There is no doubt that the pantheon of Parmenides is predominantly feminine. In particular the two principal divinities, the inspired revelatrix of the proem and the omnipotent one in the center of the heavens, are goddesses. Being, in Greek, Eon, single unchanging matter, which has no space in which to move, is neuter gender. The masculine, theologically speaking, is of marginal importance. This causes a difficulty of interpretation that is impossible to resolve because of the scarcity of available information. Some see the survival or reemergence in Parmenides of an ancient pre-Greek Mediterranean religion with a matriarchal basis (Untersteiner, 1958).

Bibliography

Burkert, Walter. "Das Proömium des Parmenides und die Katabasis des Pythagoras." Phronesis 14 (1969): 1–30.

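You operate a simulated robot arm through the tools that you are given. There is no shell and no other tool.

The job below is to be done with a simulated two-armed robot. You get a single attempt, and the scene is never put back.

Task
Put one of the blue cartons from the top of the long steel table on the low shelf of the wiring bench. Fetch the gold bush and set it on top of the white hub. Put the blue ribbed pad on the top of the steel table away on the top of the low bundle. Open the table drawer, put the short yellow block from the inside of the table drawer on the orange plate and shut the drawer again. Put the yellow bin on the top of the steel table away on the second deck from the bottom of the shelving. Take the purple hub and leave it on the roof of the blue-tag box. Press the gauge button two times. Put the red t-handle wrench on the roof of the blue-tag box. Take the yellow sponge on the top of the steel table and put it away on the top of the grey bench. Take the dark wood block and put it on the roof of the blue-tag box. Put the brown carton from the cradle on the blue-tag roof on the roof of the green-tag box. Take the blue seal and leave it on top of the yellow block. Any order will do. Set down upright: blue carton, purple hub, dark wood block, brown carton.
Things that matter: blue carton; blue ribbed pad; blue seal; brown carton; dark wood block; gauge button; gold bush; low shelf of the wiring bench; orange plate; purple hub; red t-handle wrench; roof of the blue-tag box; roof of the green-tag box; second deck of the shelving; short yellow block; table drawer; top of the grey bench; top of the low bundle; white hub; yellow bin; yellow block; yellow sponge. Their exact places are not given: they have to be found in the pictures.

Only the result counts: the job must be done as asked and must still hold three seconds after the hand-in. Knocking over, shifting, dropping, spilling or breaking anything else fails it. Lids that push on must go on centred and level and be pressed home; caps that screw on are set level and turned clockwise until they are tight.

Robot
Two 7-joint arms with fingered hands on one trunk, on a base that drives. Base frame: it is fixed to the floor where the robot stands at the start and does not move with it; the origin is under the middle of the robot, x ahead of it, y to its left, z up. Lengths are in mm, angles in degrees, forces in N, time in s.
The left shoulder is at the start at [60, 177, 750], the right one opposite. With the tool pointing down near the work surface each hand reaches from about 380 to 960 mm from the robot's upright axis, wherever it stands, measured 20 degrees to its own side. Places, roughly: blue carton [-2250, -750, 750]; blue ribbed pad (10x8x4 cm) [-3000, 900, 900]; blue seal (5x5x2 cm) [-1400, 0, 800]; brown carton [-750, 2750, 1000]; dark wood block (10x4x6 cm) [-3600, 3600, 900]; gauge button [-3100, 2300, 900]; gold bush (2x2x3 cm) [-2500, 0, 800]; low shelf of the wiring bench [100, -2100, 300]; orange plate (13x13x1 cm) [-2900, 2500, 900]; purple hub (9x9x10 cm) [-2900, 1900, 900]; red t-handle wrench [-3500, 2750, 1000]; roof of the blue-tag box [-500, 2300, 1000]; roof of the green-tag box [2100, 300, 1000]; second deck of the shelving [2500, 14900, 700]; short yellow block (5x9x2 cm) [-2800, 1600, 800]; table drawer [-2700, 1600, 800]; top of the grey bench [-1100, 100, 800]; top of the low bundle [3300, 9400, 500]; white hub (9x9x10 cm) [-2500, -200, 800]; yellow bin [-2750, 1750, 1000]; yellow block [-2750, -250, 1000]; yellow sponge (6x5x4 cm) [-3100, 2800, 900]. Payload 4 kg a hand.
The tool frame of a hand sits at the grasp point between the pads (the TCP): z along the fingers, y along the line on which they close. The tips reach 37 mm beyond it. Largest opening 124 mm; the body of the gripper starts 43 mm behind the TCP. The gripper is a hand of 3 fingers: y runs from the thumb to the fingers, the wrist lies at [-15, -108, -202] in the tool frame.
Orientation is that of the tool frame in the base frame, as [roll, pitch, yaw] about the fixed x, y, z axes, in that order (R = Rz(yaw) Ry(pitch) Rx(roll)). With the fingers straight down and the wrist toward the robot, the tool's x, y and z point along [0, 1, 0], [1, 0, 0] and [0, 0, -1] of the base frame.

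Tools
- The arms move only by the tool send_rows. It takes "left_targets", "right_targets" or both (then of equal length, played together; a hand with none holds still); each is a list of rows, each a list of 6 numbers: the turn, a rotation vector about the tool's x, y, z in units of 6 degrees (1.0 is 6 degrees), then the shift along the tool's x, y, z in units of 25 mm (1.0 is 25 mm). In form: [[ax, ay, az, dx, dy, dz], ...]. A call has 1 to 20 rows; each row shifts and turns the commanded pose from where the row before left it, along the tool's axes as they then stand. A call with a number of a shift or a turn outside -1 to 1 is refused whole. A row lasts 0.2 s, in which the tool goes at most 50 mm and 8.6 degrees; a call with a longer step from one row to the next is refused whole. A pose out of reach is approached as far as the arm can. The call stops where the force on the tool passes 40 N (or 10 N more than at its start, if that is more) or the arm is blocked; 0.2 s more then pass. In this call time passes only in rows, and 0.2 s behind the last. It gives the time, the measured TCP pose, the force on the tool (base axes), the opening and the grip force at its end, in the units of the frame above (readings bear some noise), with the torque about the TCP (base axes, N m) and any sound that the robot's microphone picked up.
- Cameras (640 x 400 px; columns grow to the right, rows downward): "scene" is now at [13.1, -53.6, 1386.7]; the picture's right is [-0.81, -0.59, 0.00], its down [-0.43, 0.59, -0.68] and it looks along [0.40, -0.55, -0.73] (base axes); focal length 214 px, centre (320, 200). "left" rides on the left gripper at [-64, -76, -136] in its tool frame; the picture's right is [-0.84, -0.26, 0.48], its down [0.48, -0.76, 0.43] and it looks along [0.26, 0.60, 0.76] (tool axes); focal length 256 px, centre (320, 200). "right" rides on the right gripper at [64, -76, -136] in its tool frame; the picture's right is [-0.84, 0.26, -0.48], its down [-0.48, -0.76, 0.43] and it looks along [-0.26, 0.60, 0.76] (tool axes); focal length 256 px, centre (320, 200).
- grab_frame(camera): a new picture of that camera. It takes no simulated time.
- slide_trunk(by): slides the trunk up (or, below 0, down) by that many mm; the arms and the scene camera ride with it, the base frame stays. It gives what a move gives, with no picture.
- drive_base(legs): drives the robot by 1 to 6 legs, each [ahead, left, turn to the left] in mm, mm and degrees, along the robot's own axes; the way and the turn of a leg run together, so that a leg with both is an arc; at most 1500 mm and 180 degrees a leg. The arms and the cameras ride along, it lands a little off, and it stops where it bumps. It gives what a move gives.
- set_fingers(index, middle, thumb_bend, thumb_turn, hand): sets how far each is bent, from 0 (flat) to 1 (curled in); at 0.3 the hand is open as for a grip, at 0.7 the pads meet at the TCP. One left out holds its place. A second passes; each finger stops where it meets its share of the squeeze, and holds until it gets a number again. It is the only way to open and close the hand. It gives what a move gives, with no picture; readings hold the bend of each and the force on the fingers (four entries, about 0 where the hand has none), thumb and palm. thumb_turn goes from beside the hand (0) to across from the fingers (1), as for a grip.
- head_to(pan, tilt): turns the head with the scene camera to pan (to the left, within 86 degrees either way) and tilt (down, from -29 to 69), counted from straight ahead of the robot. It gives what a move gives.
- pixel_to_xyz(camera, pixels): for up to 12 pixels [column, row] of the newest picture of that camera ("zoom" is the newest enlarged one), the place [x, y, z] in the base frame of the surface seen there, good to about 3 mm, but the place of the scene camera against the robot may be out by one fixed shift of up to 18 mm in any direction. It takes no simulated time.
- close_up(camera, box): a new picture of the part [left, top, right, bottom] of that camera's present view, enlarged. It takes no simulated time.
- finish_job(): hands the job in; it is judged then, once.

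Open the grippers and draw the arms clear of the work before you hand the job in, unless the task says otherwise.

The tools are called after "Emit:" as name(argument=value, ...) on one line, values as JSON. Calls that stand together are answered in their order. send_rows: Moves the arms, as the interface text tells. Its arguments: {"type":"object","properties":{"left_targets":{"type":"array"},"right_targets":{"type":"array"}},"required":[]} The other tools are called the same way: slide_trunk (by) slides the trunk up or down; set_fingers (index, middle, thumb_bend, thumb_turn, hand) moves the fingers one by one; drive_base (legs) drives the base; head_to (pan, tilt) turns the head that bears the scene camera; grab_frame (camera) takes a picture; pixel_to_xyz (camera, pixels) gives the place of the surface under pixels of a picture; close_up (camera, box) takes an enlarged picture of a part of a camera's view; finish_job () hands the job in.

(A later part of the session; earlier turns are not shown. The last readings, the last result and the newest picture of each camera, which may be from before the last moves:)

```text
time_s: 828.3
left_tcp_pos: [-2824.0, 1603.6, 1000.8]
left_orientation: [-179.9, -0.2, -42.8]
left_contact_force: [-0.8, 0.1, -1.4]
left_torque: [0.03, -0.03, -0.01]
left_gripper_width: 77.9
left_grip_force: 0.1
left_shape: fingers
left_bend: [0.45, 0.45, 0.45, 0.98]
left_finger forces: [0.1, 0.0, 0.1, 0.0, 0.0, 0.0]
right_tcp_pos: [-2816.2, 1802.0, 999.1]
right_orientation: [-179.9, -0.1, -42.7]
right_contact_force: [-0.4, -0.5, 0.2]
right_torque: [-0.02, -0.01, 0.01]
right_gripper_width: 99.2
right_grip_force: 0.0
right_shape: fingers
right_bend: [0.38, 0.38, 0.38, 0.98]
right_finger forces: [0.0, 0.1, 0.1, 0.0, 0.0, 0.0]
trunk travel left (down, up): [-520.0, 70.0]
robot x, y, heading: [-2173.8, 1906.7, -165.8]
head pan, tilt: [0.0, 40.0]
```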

Cerri, Giovanni. "Cosmologia dell'Ade in Omero, Esiodo e Parmenide." Parola del passato 50 (1995): 437–467.

Cerri, Giovanni. Poema sulla natura, Parmenide di Elea: Introduzione, testo, traduzione, e note. Milan, 1999.

Couloubaritsis, Lambros. Mythe et philosophie chez Parménide. Brussels, 1990.

Coxon, A. H. The Fragments of Parmenides: A Critical Text with Introduction, Translation, the Ancient Testimonia, and a Commentary. Assen, Netherlands, 1986.

Diels, Hermann, and Walther Kranz. Die Fragmente der Vorsokratiker, vol. 1. Berlin, 1951. See pp. 217–246. Reference edition.

Frère, Jean. "Aurore, Eros, et Ananke: Autour des dieux parménidiennes." Études philosophiques 60 (1985): 459–470.

Jaeger, Werner Wilhelm. Theology of the Early Greek Philosophers. Oxford, 1947. See chap. 6.

Kingsley, Peter. In the Dark Places of Wisdom. Inverness, Calif., 1999.

Pellikaan-Engel, Maja E. Hesiod and Parmenides: A New View on Their Cosmologies and on Parmenides' Proem. Amsterdam, 1974.

Pugliese Carratelli, Giovanni. "La Theà di Parmenide." Parola del passato 43 (1988): 337–346.

Tarán, Leonardo. Parmenides: A Text with Translation, Commentary, and Critical Essays. Princeton, N.J., 1965.

Untersteiner, Mario. Parmenide:, Testimonianze e frammenti: Introduzione, traduzione, e commento. Florence, 1958.

West, Martin L. Early Greek Philosophy and the Orient. Oxford, 1971.